Researchers have discovered new strains of Pseudomonas bacteria that feed on the PET plastic used in drink bottles, and turn it into a more valuable, biodegradable form of plastic. The discovery suggests a way to keep billions of pounds of discarded plastic out of landfills; a 2006 study [pdf] found that less than 25 percent of PET plastic is currently recycled because the industry doesn’t have enough use for the end product.
Getting high-quality material — such as plastics suitable for packaging food or beverages —- back out of recycled plastic is more expensive than making virgin PET, so most plastic bottles are recycled into lower-grade, and less valuable, plastic. But there’s only so much demand for lower-grade plastics, says microbiologist and coauthor Kevin O’ Connor…. “The problem is that the market [for recycled PET] is saturated” [Science News].
The researchers knew that heating PET plastic in the absence of oxygen produces a substance called terephthalic acid, which some bacteria feed on. They also know that other bacteria produce a high quality plastic called PHA that could have numerous applications in medicine–because PHA plastic is biodegradable, it’s ideally suited for sutures, wound dressings, and various implants. The researchers hoped to find a bacteria that fed on terephthalic acid and produced PHA plastic, so they collected soil bacteria from a bottle processing plant.

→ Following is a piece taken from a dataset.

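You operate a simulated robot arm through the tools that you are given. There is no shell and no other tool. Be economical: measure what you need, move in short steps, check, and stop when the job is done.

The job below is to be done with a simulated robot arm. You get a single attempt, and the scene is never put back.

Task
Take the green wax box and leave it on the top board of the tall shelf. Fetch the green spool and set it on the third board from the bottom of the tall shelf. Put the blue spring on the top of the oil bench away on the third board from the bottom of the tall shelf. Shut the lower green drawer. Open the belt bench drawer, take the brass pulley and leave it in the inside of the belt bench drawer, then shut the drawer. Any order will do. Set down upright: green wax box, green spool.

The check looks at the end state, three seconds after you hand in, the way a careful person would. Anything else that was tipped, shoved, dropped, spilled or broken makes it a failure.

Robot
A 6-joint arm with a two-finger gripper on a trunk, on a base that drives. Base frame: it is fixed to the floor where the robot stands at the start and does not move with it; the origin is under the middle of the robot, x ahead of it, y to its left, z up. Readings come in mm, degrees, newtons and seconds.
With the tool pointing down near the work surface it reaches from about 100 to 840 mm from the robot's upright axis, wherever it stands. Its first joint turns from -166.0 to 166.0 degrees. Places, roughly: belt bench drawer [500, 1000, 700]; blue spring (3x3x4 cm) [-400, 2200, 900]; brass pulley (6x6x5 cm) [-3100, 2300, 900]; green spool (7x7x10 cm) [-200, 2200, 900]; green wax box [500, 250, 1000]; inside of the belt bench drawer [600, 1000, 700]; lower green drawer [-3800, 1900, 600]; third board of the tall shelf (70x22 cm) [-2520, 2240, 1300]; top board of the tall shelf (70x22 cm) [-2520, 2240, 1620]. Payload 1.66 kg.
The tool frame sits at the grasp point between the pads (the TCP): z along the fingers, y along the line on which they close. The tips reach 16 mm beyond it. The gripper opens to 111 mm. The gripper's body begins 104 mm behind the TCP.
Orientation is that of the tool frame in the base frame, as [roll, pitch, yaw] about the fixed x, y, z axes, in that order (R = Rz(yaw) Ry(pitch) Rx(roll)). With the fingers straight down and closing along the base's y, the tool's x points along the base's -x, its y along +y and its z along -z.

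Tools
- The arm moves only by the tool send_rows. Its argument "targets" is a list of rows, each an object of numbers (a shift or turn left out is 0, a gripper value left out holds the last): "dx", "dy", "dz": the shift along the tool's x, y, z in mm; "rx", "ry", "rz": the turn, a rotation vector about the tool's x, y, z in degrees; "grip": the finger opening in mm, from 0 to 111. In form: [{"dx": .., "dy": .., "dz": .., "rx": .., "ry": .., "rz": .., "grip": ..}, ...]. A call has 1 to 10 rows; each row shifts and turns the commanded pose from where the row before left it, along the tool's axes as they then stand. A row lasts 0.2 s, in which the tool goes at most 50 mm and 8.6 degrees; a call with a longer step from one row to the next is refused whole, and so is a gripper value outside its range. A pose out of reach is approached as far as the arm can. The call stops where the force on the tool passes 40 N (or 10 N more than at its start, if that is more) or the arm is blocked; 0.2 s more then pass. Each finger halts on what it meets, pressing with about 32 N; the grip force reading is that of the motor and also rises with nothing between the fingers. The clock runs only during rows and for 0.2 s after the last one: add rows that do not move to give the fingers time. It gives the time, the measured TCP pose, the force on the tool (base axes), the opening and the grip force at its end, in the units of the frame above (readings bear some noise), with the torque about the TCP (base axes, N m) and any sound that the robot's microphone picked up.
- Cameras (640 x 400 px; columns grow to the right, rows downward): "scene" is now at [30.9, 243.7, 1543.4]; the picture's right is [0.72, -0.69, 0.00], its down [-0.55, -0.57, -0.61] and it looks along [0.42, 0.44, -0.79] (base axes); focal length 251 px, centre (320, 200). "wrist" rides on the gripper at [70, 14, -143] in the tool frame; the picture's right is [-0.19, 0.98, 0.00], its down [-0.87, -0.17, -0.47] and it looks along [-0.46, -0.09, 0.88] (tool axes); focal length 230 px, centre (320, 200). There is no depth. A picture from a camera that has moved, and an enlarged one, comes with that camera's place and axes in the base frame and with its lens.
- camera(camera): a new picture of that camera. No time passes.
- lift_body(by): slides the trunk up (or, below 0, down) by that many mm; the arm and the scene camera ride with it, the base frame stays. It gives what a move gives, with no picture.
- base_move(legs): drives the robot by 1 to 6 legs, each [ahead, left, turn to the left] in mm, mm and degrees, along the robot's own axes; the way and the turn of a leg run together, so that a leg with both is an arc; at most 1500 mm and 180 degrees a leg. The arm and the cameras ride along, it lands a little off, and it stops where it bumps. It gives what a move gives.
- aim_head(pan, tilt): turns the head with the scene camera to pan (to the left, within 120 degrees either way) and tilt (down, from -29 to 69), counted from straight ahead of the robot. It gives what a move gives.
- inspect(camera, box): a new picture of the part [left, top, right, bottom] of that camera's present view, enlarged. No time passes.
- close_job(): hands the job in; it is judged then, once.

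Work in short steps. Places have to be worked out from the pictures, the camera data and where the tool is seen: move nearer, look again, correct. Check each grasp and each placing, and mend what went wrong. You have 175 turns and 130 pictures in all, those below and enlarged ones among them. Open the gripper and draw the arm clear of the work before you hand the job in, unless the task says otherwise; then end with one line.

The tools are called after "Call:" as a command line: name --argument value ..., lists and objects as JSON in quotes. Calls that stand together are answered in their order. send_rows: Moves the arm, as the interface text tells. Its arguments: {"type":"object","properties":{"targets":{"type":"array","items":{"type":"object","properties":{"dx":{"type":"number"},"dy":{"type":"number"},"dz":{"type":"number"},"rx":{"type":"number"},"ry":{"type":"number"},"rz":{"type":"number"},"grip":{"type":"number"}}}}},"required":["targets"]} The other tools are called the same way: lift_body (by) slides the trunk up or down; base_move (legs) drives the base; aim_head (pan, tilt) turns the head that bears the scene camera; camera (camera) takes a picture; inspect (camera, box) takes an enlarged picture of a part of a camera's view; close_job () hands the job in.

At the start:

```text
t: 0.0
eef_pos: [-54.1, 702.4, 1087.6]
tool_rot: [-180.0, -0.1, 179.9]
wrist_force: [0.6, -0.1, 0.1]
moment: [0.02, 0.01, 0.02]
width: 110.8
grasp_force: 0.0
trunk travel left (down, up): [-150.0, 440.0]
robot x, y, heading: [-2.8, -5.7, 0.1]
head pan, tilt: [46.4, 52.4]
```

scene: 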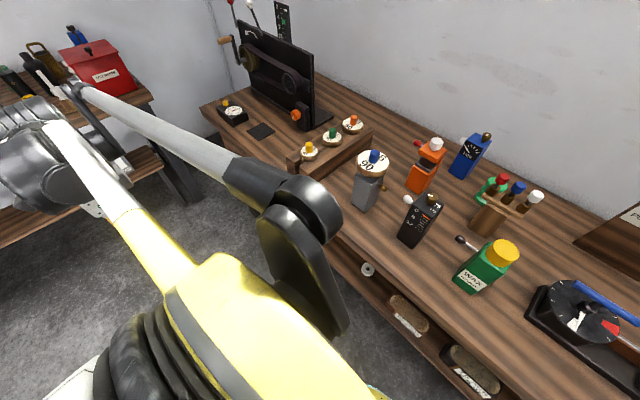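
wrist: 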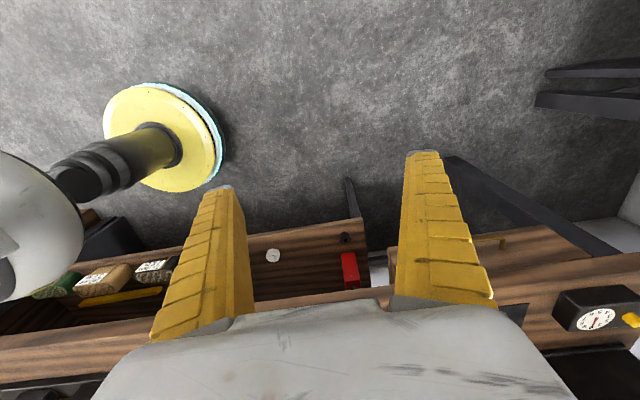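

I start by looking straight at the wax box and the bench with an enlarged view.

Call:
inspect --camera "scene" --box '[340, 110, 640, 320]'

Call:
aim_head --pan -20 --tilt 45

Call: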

As reported in their paper, published in Environmental Science and Technology [subscription required], after 48 hours they screened each culture for PHA. Three cultures, all similar to known strains of Pseudomonas, accumulated detectable quantities of the valuable plastic. The next step is to improve the efficiency of the process, says O’Connor. “A quarter to a third of each cell is filled with plastic – we want to increase that to 50 to 60%” [New Scientist].